I'm a 23 year old alcoholic...

I started drinking shortly after I turned 18 years old while I was still a senior in highschool. The first time I drank I got drunk off three Orange Smirnoffs...and how much fun I had...

Six months later I ended up getting a weeks suspension from school for bringing alcohol to a school related function. I was required to get an evalution from the school's psychologist and I had her fooled every second of the way.

Once I went to college thats when I started drinking heavily. The last two years of college I would drink on average 5 nights a week. During that time frame I was going through a lot of personal turmoil. My mother just got a divorce from her second husband who was like another father to me. I was dating a guy on/off for almost two years who wasn't good to me. Plus my grandfather died unexpectedly. My father and I went months without talking after this happened.

Once my ex boyfriend and I offically ended things I felt like I had nothing to lose. I thought I could celebrate being single by drinking even more. I just ended up getting into more trouble. As a result I got kicked out of college, lost with my full tutition scholarship with only 7 classes away from my Bachelors.

After I came home from college I tried to put the missing pieces of my life together. I started dating this great guy who tried everything he could in his power to make me quit drinking.

For 6 weeks I stopped drinking and then one night on the impulse I decided to visit some friends of mine. We ended up drinking a lot and I thought I was okay to drive back home. Six miles away from my house during the middle of an ice storm I crashed my car into a guard rail. Drunk. My father ended up getting me and we left the scene of the accident.

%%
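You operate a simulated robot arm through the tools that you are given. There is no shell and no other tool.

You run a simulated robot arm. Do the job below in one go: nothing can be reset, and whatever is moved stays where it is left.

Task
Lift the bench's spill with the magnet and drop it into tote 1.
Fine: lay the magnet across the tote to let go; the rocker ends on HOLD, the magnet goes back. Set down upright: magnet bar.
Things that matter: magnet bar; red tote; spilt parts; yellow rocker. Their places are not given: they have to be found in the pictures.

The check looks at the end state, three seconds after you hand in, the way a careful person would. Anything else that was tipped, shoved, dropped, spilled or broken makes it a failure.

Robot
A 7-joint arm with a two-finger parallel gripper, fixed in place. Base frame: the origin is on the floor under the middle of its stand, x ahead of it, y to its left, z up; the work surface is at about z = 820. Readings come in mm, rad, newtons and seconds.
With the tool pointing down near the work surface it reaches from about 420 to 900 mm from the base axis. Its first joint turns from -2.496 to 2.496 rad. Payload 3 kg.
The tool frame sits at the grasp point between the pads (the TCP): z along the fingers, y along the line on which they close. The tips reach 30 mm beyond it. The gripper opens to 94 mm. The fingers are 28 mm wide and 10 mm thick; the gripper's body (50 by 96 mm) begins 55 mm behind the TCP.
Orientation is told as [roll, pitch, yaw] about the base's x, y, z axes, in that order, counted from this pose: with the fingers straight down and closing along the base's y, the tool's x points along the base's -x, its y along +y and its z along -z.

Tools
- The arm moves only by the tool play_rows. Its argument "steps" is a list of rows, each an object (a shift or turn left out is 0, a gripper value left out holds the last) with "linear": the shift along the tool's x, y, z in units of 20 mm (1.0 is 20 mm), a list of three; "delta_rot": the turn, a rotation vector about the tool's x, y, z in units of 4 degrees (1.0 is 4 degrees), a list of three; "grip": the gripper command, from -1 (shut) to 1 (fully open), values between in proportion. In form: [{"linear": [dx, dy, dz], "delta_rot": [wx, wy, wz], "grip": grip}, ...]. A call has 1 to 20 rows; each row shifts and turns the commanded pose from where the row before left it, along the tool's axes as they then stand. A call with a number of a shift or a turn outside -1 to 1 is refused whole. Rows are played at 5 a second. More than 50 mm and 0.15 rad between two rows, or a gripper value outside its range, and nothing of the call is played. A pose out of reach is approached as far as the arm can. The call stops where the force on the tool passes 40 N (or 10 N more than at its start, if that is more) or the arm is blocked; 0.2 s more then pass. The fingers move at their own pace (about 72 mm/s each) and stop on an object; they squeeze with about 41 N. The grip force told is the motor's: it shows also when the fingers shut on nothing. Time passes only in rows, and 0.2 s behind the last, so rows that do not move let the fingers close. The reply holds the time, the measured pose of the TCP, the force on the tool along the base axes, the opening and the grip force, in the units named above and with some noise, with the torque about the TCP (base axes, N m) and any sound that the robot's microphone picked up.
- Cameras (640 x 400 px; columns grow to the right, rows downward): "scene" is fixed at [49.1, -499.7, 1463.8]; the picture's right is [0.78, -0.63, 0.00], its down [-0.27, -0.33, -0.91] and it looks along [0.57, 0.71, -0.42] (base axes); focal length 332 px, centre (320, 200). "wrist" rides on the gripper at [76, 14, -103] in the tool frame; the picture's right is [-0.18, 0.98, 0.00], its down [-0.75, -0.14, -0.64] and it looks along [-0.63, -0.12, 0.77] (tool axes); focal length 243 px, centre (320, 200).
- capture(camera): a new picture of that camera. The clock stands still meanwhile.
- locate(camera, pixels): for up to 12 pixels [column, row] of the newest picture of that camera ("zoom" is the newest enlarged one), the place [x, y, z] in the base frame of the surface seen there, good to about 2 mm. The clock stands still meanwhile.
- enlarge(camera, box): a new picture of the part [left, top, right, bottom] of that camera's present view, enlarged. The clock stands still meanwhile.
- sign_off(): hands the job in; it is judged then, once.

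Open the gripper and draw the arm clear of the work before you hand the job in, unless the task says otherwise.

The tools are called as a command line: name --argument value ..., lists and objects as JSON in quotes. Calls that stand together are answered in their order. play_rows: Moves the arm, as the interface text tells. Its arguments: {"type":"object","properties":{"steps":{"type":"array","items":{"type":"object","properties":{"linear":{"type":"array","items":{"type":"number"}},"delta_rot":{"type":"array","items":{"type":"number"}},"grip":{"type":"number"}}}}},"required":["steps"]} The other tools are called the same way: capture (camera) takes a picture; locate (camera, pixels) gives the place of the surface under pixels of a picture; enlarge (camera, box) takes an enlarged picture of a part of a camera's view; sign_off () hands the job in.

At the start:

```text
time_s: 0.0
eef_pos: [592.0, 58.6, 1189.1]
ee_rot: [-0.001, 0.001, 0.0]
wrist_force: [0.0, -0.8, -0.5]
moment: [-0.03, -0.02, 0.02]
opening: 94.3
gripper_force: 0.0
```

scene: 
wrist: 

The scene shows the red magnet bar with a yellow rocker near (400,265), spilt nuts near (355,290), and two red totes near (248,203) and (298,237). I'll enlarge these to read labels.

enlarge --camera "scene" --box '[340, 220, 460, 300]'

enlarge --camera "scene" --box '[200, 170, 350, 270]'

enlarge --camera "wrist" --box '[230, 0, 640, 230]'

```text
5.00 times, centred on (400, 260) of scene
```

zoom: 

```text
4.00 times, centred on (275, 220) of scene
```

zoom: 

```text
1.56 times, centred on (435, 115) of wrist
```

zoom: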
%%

I didn't get a DWI that night---but I should have. After that I took it pretty easy for the next six months. My parents were happy that I was with someone that didn't drink or do drugs like other boyfriends of mine. I just wasn't happy with him. I felt like I was being molded into a person I didn't want to be. I just didn't feel a romantic connection with him and I think the reason why I dated him was because I was afraid of facing my fears alone.

A couple months ago he had a enough and decided to end things. Though I was upset I was secretly relieved that I could start doing my own thing again. Thats when I started getting drinking again (my weakness is Goldschlager). Then Saturday night I had a rude awakening.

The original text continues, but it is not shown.